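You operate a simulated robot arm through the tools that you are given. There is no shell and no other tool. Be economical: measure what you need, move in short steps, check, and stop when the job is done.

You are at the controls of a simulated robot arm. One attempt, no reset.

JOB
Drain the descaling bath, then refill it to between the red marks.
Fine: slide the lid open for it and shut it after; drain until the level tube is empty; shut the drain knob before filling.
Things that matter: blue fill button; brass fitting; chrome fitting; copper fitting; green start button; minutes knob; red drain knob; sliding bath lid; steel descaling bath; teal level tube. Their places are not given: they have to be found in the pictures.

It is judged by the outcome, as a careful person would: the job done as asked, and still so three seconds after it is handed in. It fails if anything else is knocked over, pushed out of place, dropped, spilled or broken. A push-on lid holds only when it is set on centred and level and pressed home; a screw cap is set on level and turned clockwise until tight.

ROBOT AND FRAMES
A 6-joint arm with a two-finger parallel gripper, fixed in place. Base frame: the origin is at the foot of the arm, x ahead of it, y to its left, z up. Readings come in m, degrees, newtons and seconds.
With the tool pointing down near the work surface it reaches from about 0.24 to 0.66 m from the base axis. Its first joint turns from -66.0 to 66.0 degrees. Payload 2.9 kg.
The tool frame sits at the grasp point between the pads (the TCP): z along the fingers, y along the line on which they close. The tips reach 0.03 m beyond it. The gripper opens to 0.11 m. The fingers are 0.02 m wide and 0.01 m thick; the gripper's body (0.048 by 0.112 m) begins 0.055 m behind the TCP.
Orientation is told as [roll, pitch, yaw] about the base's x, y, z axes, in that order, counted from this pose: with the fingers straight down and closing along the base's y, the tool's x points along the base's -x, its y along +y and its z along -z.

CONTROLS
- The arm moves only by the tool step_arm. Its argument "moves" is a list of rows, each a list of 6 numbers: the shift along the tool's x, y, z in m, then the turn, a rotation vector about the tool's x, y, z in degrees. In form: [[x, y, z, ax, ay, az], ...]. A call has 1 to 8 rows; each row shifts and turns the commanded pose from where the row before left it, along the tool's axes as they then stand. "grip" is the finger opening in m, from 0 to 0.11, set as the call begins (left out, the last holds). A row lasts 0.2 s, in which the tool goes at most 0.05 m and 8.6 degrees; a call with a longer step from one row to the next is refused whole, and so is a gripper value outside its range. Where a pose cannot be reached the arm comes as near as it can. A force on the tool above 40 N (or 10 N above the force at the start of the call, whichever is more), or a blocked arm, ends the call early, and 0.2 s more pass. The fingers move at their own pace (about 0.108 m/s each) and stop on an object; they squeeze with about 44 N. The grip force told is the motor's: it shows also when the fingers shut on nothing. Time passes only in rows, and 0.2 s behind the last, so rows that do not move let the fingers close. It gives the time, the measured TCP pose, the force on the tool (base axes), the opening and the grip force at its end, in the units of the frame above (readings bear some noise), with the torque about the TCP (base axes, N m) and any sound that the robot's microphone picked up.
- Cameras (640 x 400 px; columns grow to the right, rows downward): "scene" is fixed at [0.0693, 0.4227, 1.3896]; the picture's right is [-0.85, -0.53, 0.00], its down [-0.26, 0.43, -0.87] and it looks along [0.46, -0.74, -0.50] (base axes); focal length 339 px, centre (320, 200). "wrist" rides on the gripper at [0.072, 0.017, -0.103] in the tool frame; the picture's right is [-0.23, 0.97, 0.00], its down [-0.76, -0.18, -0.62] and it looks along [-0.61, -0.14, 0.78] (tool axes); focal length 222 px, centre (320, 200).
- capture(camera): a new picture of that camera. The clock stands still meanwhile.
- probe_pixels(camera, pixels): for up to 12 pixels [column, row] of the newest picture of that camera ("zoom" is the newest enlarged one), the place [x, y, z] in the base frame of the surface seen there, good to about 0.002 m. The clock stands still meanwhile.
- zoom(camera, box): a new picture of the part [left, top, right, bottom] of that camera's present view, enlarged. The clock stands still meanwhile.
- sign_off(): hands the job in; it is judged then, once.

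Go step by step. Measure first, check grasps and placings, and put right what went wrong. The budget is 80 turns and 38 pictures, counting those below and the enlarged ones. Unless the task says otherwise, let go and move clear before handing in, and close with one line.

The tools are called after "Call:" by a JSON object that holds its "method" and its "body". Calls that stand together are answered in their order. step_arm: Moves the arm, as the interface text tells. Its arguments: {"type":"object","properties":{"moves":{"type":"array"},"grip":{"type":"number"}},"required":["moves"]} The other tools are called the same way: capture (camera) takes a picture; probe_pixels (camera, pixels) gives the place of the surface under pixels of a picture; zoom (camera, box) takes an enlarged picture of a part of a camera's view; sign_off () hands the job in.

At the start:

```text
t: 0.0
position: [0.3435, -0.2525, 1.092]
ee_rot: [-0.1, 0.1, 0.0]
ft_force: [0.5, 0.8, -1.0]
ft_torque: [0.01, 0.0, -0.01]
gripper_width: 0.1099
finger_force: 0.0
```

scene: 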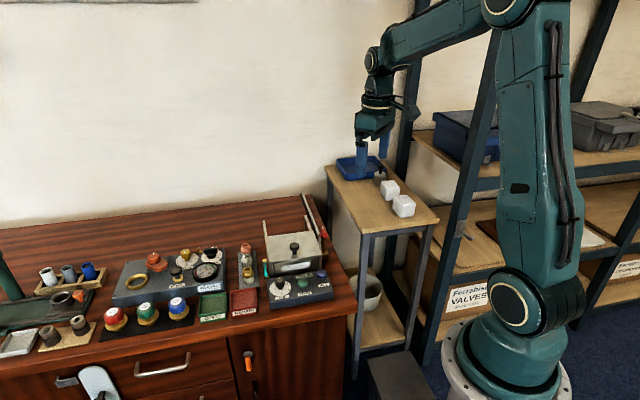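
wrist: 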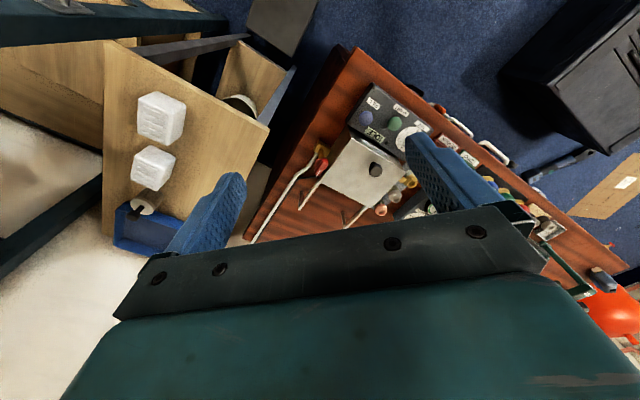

• **Goal**
Return only the lines from the beginning of the material up to and including the line with "Fine: slide the", exactly as written.

• **Full solution**
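You operate a simulated robot arm through the tools that you are given. There is no shell and no other tool. Be economical: measure what you need, move in short steps, check, and stop when the job is done.

You are at the controls of a simulated robot arm. One attempt, no reset.

JOB
Drain the descaling bath, then refill it to between the red marks.
Fine: slide the lid open for it and shut it after; drain until the level tube is empty; shut the drain knob before filling.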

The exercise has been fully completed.